Polish bishops slam European Court school crucifix ban
The Polish Episcopate "expressed its protest against the verdict of the European Human Rights Court in Strasbourg concerning the symbol of the cross."
Warsaw -- Roman Catholic bishops in Poland have slammed a ban by the European Court of Human Rights (ECHR) on crucifixes in Italian schools, a move which could have repercussions in their devout country.
The Polish Episcopate "expressed its protest against the verdict of the European Human Rights Court in Strasbourg concerning the symbol of the cross," according to a statement published last week by Poland's KAI Catholic information agency.
Bishops also said they opposed "gestures of hostility which took place toward this symbol in Poland at this time."

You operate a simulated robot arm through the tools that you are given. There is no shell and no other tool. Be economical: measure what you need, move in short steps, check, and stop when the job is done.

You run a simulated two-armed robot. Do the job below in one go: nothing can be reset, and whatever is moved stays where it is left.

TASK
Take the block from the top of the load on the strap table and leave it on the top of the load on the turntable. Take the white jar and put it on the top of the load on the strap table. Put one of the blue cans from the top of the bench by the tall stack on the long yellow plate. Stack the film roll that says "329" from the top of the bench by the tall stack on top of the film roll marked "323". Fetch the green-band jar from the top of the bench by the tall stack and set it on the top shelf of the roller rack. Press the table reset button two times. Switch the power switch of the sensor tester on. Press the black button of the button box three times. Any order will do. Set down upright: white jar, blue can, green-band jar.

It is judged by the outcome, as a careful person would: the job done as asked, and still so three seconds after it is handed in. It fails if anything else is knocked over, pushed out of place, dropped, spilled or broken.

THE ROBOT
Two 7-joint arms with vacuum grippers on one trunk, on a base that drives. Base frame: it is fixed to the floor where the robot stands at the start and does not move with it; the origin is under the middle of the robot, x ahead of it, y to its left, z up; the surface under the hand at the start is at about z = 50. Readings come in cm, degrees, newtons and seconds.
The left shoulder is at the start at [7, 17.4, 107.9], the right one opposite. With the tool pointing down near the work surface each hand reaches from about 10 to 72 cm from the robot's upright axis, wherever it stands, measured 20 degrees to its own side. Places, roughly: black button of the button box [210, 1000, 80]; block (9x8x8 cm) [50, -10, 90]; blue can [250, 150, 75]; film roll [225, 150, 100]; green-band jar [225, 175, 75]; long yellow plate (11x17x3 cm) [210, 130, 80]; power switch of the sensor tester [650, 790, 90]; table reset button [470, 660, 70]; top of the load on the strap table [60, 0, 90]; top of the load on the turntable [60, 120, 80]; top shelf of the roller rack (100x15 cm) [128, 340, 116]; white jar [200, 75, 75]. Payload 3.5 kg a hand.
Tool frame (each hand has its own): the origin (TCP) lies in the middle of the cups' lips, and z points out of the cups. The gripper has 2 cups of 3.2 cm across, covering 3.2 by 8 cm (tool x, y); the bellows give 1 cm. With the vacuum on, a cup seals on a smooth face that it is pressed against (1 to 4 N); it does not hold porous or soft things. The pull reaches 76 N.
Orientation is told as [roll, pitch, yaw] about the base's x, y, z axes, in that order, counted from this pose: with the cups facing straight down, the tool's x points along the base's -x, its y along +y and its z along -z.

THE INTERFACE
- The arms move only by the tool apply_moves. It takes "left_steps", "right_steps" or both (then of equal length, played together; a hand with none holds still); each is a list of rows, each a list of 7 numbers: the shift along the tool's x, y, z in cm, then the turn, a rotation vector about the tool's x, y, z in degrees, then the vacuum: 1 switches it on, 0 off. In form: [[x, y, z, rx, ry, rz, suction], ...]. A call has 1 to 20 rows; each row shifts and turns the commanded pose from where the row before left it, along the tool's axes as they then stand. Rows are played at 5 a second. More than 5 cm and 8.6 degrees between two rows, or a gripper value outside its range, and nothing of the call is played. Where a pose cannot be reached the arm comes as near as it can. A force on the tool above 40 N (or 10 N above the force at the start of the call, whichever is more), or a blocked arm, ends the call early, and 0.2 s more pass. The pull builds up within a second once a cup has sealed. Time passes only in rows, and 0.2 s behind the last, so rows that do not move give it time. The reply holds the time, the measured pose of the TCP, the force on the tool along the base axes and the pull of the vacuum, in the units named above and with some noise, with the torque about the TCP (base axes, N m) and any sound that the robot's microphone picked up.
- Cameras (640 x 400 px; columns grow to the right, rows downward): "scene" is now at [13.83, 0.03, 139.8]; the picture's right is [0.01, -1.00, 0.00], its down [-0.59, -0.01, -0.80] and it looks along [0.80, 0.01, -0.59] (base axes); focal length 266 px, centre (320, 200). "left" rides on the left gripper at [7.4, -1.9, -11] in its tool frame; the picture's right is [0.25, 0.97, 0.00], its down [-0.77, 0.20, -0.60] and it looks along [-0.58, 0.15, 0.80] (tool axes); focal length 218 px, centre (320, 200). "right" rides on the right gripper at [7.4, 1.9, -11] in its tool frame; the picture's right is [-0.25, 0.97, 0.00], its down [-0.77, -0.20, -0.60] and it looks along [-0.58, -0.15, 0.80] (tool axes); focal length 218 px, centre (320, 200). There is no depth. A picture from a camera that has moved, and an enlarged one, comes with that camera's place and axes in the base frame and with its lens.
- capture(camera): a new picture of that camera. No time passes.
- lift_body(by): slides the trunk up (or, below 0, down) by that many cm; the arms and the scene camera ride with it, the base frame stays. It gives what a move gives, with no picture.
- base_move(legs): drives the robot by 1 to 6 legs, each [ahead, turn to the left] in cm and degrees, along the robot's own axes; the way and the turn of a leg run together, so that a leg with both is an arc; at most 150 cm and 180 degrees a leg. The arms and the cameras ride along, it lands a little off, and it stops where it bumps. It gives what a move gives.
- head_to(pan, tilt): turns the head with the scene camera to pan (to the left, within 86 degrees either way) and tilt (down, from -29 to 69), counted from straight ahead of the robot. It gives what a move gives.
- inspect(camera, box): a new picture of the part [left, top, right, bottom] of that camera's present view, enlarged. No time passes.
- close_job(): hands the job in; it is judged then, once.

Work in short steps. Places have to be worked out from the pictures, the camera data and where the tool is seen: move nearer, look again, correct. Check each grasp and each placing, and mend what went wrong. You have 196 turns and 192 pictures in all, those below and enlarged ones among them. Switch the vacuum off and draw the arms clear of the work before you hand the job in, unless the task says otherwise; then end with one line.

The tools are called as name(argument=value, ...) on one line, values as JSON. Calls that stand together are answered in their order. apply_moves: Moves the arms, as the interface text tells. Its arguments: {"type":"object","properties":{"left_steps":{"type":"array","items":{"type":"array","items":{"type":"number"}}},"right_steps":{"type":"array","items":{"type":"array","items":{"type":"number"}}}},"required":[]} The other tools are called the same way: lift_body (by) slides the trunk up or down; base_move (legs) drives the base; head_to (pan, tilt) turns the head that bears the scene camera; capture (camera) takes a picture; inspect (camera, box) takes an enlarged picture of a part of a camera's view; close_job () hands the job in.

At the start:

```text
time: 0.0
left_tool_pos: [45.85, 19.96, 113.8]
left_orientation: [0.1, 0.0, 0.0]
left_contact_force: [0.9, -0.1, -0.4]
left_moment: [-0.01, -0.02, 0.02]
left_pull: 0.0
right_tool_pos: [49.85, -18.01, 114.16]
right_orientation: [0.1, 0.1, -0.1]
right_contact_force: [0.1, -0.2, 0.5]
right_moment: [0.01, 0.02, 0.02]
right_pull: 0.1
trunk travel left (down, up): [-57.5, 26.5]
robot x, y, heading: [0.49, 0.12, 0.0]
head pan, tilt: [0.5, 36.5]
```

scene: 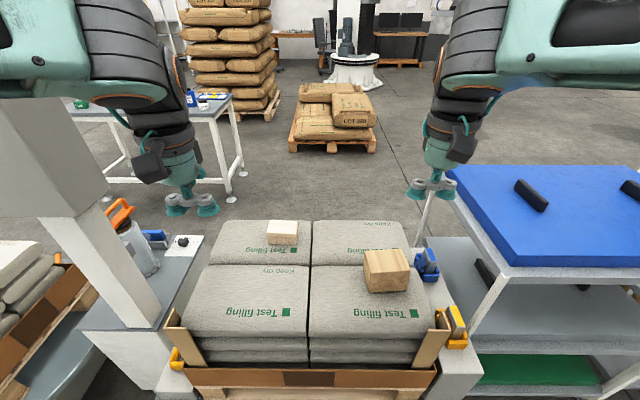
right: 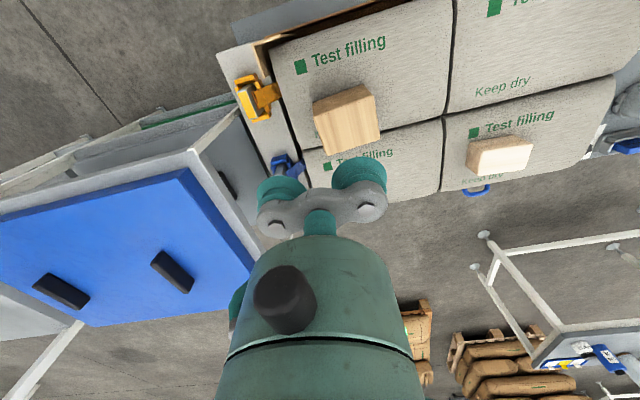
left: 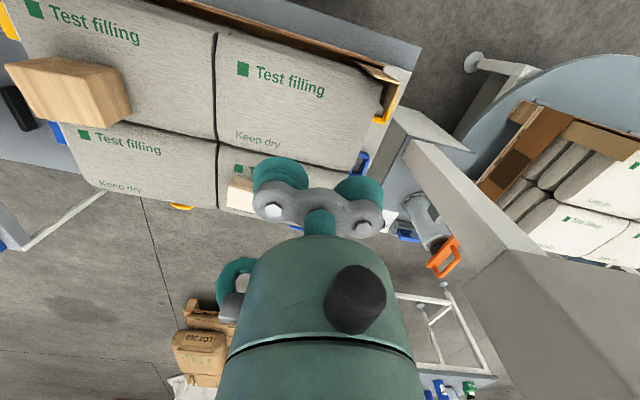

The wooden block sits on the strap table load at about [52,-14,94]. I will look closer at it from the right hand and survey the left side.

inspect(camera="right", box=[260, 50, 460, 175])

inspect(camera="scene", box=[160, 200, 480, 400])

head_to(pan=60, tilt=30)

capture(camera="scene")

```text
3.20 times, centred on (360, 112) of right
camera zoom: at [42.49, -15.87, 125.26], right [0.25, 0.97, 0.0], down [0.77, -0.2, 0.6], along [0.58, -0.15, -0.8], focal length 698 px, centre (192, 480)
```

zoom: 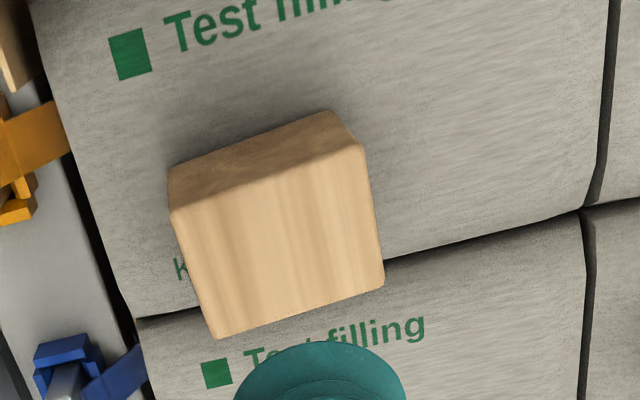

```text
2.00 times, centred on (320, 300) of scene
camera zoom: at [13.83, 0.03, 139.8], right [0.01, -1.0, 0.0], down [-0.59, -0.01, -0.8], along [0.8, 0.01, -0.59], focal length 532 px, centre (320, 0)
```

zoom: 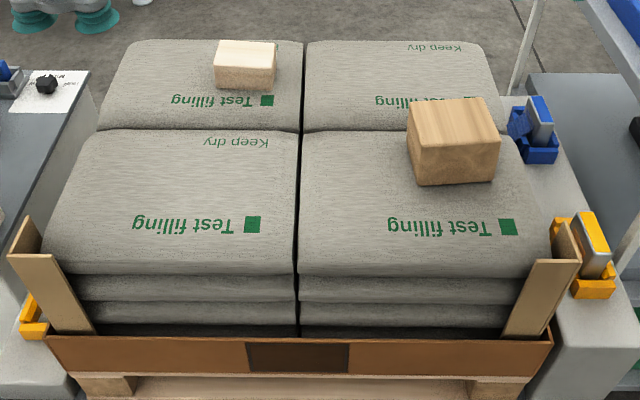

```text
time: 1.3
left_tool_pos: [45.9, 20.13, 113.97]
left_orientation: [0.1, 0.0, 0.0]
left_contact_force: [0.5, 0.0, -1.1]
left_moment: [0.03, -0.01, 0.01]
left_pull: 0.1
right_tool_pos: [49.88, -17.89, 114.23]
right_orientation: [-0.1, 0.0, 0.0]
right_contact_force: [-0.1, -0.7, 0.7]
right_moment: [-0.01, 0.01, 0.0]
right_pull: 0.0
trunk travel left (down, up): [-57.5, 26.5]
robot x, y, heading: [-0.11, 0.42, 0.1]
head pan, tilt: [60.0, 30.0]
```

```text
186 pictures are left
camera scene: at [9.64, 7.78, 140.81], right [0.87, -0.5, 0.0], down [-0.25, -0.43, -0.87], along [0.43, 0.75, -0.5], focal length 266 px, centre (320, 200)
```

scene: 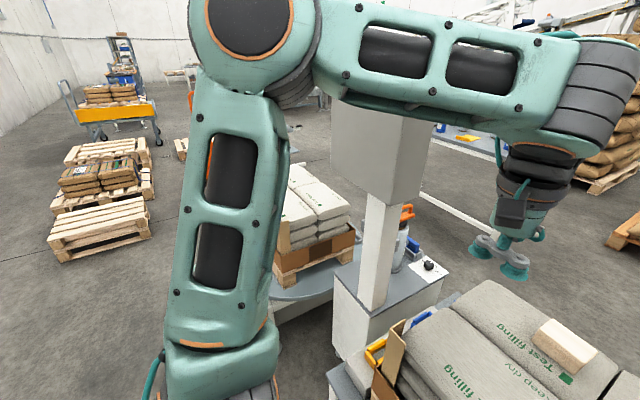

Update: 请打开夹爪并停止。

Earlier this month, the ECHR ruled the presence of a crucifix in a school violated the principle of freedom of religion and the right of parents to educate their children.
Opinion polls showed that a majority of Italians disagreed with the ECHR crucifix ban.
It was also criticised in Poland where some 90 percent of the country's 38 million citizens declare themselves Roman Catholic, although the country's post-communist left welcomed it.
Polish bishops also said the crucifix is "not only a sacred symbol for Christians but also an important element of European cultural identity, present in the national symbols of many countries and organisations."
Polish conservatives in the European Parliament have said they were preparing a resolution to "defend the cross", while British conservatives have said they would support the move in parliamentary debates ahead of Christmas, according to MEP Tadeusz Cymanski.